# start of Data
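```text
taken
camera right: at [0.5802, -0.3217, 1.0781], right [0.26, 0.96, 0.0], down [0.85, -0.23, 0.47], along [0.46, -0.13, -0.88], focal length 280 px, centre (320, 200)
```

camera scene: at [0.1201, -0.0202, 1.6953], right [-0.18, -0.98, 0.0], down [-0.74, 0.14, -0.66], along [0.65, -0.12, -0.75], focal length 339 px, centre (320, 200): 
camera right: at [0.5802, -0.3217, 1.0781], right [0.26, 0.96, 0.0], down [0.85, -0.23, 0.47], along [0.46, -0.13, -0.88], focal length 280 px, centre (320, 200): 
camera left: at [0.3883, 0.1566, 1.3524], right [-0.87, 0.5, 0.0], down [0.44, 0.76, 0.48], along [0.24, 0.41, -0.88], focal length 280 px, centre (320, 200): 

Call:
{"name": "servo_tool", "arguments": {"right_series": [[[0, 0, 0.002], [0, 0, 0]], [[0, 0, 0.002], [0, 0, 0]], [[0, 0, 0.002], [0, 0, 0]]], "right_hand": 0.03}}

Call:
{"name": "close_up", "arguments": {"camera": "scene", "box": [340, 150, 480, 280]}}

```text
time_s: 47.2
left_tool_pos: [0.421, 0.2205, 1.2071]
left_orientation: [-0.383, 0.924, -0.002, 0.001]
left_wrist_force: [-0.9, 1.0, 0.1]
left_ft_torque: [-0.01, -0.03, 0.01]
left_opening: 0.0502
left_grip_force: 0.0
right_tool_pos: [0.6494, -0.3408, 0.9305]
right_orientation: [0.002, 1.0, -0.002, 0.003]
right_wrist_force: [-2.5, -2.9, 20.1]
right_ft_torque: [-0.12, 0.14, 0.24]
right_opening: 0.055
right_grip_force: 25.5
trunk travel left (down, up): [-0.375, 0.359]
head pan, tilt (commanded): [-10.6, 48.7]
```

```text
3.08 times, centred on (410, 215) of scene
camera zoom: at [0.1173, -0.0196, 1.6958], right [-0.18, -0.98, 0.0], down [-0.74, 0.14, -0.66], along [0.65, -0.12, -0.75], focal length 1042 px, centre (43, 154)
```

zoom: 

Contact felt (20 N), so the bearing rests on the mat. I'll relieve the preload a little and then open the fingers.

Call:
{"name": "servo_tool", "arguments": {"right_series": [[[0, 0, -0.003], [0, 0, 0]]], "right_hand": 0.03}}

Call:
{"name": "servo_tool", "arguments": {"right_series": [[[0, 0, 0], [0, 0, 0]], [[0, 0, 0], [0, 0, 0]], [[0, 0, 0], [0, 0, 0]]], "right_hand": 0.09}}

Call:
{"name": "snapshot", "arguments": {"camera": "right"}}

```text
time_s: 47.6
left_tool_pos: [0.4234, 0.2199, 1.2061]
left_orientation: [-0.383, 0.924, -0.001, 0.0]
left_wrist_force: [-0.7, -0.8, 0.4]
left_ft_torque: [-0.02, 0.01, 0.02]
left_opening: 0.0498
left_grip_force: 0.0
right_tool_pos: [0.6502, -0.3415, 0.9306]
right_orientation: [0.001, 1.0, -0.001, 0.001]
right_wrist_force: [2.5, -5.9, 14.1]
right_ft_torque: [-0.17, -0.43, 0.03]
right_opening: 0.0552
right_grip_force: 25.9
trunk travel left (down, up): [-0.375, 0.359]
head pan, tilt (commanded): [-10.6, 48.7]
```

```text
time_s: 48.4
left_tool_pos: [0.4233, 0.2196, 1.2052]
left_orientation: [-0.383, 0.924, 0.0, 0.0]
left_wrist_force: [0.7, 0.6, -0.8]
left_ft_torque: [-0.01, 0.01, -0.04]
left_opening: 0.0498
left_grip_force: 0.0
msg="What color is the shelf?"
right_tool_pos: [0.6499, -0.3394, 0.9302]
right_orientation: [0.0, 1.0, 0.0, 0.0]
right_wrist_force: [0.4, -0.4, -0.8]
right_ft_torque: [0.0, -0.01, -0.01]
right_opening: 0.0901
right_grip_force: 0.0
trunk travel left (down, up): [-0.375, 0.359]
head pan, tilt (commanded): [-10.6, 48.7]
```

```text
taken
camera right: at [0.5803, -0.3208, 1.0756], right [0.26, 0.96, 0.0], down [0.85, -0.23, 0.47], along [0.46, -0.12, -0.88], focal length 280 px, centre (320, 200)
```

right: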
# end of Data
Copy out all of the lines above exactly.

**Response to the exercise:**
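```text
taken
camera right: at [0.5802, -0.3217, 1.0781], right [0.26, 0.96, 0.0], down [0.85, -0.23, 0.47], along [0.46, -0.13, -0.88], focal length 280 px, centre (320, 200)
```

camera scene: at [0.1201, -0.0202, 1.6953], right [-0.18, -0.98, 0.0], down [-0.74, 0.14, -0.66], along [0.65, -0.12, -0.75], focal length 339 px, centre (320, 200): 
camera right: at [0.5802, -0.3217, 1.0781], right [0.26, 0.96, 0.0], down [0.85, -0.23, 0.47], along [0.46, -0.13, -0.88], focal length 280 px, centre (320, 200): 
camera left: at [0.3883, 0.1566, 1.3524], right [-0.87, 0.5, 0.0], down [0.44, 0.76, 0.48], along [0.24, 0.41, -0.88], focal length 280 px, centre (320, 200): 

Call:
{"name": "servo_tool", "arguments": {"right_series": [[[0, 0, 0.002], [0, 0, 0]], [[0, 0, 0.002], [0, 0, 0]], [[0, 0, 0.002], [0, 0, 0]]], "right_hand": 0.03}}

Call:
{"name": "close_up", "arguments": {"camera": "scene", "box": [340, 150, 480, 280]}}

```text
time_s: 47.2
left_tool_pos: [0.421, 0.2205, 1.2071]
left_orientation: [-0.383, 0.924, -0.002, 0.001]
left_wrist_force: [-0.9, 1.0, 0.1]
left_ft_torque: [-0.01, -0.03, 0.01]
left_opening: 0.0502
left_grip_force: 0.0
right_tool_pos: [0.6494, -0.3408, 0.9305]
right_orientation: [0.002, 1.0, -0.002, 0.003]
right_wrist_force: [-2.5, -2.9, 20.1]
right_ft_torque: [-0.12, 0.14, 0.24]
right_opening: 0.055
right_grip_force: 25.5
trunk travel left (down, up): [-0.375, 0.359]
head pan, tilt (commanded): [-10.6, 48.7]
```

```text
3.08 times, centred on (410, 215) of scene
camera zoom: at [0.1173, -0.0196, 1.6958], right [-0.18, -0.98, 0.0], down [-0.74, 0.14, -0.66], along [0.65, -0.12, -0.75], focal length 1042 px, centre (43, 154)
```

zoom: 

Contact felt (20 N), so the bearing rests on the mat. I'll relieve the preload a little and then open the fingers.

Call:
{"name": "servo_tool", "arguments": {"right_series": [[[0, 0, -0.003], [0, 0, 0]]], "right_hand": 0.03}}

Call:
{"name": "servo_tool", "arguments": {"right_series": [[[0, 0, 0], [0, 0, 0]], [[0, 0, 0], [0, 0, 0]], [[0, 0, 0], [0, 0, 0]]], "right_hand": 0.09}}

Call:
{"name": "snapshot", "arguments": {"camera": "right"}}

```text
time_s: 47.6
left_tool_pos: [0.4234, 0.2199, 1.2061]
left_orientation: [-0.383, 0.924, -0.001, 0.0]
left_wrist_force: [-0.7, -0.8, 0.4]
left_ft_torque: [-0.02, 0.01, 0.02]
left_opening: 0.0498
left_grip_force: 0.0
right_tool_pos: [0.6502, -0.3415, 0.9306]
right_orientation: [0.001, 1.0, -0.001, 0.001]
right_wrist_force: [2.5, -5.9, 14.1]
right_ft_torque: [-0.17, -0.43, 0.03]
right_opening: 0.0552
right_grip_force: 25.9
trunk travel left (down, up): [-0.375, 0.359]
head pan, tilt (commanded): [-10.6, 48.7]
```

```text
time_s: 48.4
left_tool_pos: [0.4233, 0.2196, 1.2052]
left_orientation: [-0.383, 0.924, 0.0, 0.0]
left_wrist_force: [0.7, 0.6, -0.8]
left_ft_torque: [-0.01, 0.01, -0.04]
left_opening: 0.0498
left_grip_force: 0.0
msg="What color is the shelf?"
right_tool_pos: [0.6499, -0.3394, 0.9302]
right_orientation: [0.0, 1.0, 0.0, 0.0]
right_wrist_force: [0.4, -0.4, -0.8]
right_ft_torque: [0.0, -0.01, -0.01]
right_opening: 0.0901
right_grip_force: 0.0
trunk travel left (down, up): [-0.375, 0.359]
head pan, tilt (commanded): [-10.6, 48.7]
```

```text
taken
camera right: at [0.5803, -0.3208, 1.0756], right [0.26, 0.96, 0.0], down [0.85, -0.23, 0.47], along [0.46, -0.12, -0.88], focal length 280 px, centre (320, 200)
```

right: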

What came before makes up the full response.